We have many timers in our CC code. For example, editor activated event.
The first thing we know is that we don't directly response to those timers, because they happens too often. For example, if user open several editors in the same time, we may receive many such events, but what we are interest in is the last event. To implement this, we have a delay timer for the editor activated event.
We have many other timers, such as editor content changed, mouse position moved, editor closed, project loaded... And you can see that we have a lot of timers, which do quite similar things, they just start a delayed timer, if a similar event happens again(such as a new editor is activated again), then we just restart the timer gain, and all the actual operation is done in the timer event handler. This is the way much similar like the mouse dwell event, we only response to stable events, and thus have better performance.

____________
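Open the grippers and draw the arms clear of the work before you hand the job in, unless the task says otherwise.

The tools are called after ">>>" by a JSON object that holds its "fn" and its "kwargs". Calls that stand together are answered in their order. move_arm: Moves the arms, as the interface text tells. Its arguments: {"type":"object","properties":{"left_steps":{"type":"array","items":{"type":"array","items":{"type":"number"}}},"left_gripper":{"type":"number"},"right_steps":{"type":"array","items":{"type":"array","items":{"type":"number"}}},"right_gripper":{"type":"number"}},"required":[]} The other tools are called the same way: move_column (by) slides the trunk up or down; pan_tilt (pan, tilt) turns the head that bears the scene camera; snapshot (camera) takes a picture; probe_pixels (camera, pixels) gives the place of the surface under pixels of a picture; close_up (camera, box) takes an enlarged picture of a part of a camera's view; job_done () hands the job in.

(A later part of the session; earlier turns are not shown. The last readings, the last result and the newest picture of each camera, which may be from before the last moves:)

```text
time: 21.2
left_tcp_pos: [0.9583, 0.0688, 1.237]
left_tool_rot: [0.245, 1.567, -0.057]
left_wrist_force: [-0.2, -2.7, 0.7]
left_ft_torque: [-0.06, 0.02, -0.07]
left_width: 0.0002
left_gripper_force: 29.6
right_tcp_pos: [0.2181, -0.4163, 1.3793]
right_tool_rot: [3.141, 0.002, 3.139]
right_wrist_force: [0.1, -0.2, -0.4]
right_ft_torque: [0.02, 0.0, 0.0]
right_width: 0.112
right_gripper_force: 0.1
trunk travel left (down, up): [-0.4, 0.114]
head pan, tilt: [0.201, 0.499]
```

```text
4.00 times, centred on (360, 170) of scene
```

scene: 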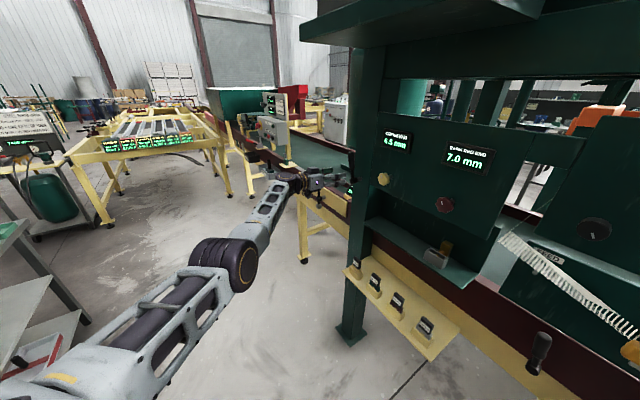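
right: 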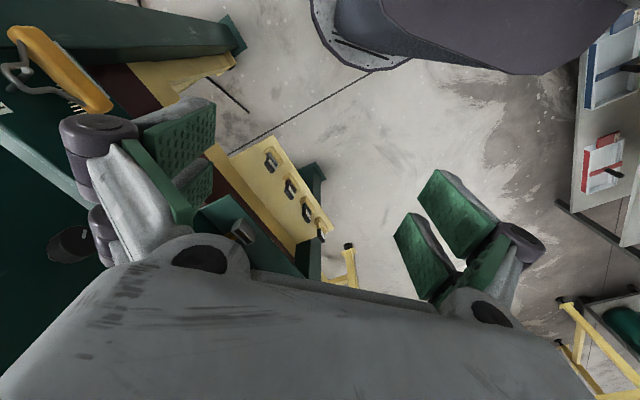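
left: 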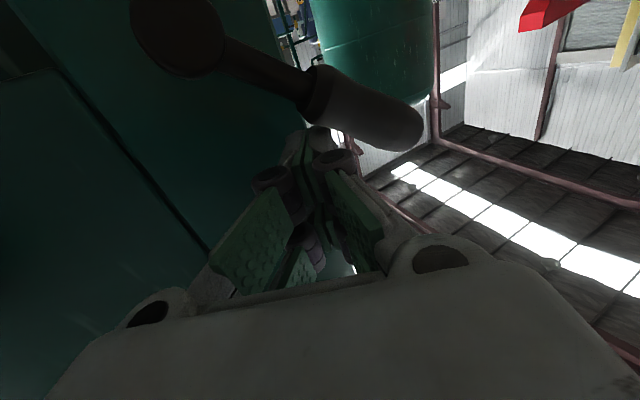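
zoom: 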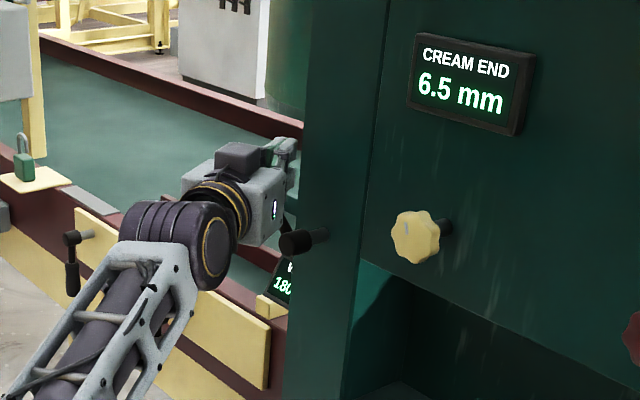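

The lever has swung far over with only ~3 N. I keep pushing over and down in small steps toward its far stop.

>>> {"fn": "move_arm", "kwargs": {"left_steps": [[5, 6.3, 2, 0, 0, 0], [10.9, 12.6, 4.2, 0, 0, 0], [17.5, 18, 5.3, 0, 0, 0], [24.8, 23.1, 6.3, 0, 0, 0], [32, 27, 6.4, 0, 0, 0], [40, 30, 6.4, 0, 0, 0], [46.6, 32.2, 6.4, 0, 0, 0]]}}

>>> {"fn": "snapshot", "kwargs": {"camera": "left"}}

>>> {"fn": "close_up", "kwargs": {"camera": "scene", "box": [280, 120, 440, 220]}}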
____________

Events are related, I mean if we first get a mouse position changed event, and when its delayed timer is running, we may received the new editor opened events, at this time, we should cancel the job associated with the mouse position changed event, since we have a new editor opened, and the mouse position is invalid for the new editor. In this situation, we should just sweep the job for mouse position changed event. There are a lot of similar cases of such event relationship.
Idea: I think we need a unified way to implement a TaskQueue, it may have such features:
- when an event happens, we register a new job, the job may run immediately, or we should run the job in a worker thread pool
- when an event happens, we register a new job, but a timer is started
- always keep the last same kind of event, such as editor active event, this means a new same event will cancel a same job
- event may have relations, so an important event may sweep all the previous jobs
- when the timer reached, the job should be run
- when there is not jobs in the queue, the timer may stopped
Are there some code we can directly use?EDIT:
I think not the native CC, but other CC such as CC for Fortran, Clang CC may benefit.